If you want an insight into the surreal paintings of Salvador Dali, consider how he used to prepare for work.

He would sit in a chair, holding a large key over a metal bowl, and allow himself to fall asleep.

The key would clatter noisily into the bowl, waking him up as soon as he’d nodded off. This ­enabled him to access the thoughts he’d just encountered in the ­‘hypnagogic state’, that curious ­territory between waking and sleep.

Pushing boundaries: Dali

Pushing boundaries: Dali

The trick, writes Foster, allowed Dali to find ‘the images we all seem to recognise: images that are strange but strangely familiar’. It’s an example of Foster’s theory that all our best ideas come when we’re on the edge. The edge of ­consciousness, or a physical territory, or an evolutionary period, or a political movement. Foster loves edges. He dislikes centres.

Perhaps this is only to be expected from someone who grew up on the edge of Sheffield. ‘Our suburban road ran uphill from our house to the wilderness . . . the city twinkling on one side and the moors black on the other . . . I slept always with the windows open, because I wanted the wild in my bedroom.’

Even as he considers the cities at the centre of great empires, he dismisses their achievements: ‘Geographical centres are ­magnets . . . They are chatrooms where edges meet . . . They ­contribute little to the debate.’ Many great figures in ancient Rome, for example, came from the provinces.

Foster’s argument that cities such as London, New York and Paris are full of people from elsewhere is undeniable. But surely those people are only there because there’s something lacking in Elsewhere? People from small towns seeking excitement have always headed to London, changing both themselves and London in the process. Even if they don’t stay there for the rest of their lives, the great city has worked its magic on them.

As ever, the truth is somewhere in the middle. I loved living in London for my 20s and 30s, and now love living in rural Suffolk. But I visit the capital all the time – I still love it because I don’t live there any more. It’s my weekly treat. The centre and the edge need each other.

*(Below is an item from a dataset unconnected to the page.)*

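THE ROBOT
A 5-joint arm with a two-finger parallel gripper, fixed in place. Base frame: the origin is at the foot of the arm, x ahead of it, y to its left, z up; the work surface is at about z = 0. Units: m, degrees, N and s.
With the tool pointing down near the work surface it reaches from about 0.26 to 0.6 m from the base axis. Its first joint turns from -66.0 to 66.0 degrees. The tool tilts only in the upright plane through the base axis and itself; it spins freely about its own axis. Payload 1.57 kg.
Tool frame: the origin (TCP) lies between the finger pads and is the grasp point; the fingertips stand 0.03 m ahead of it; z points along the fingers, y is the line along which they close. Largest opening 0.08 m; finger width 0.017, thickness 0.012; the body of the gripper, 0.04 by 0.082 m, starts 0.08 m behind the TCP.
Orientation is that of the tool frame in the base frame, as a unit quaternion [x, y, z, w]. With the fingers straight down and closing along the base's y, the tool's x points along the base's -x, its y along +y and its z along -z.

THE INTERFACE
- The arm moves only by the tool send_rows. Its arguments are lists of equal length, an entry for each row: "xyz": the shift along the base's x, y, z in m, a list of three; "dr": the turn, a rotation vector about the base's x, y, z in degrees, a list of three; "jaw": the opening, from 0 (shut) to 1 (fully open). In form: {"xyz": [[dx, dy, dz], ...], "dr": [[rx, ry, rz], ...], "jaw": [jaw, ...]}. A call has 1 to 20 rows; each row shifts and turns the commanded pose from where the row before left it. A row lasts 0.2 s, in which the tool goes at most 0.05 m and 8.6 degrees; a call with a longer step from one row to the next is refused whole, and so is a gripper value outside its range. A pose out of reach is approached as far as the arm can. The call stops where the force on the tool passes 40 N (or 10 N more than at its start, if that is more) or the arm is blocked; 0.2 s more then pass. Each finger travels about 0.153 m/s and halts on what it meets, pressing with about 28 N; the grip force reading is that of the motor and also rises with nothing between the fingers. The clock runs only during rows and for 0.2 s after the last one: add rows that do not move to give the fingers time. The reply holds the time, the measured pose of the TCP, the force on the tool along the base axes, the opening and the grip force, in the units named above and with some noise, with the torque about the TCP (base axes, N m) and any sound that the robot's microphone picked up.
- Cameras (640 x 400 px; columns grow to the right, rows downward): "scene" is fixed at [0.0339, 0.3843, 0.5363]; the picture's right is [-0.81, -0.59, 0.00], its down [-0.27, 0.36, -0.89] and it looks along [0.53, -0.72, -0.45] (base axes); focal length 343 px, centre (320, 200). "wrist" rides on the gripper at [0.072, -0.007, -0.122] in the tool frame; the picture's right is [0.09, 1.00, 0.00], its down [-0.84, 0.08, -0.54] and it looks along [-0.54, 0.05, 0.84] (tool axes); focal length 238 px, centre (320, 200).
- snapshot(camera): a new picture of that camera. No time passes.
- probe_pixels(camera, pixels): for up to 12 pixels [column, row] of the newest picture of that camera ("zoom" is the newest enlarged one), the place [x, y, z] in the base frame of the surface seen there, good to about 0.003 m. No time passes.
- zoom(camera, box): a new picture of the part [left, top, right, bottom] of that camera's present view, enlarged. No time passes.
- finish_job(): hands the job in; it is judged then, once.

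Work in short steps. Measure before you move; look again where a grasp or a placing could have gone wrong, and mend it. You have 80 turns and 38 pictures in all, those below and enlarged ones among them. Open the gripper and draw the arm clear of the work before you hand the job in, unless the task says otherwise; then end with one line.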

The very process of evolution itself depends on edges – creatures need to mate with others on the extreme of their group, who aren’t like them. This basic biological truth can be seen in the fact that ‘sexual disinhibition’ (sleeping around) is more common on holiday than at home. British sexual health ­clinics are busier after the ­holiday period. You’ll never see Skegness in the same light again.

This book isn’t the easiest read. Foster likes to use seven words where three will do, and they tend to be ones such as ‘liminal’ and ‘metastasis’.

But he makes plenty of interesting points, and we learn things along the way. Like, for instance, ‘ecstasy’ literally means ‘standing outside yourself’. And that Jeeves (as in ‘. . . and Wooster’) took his ­holidays in Herne Bay.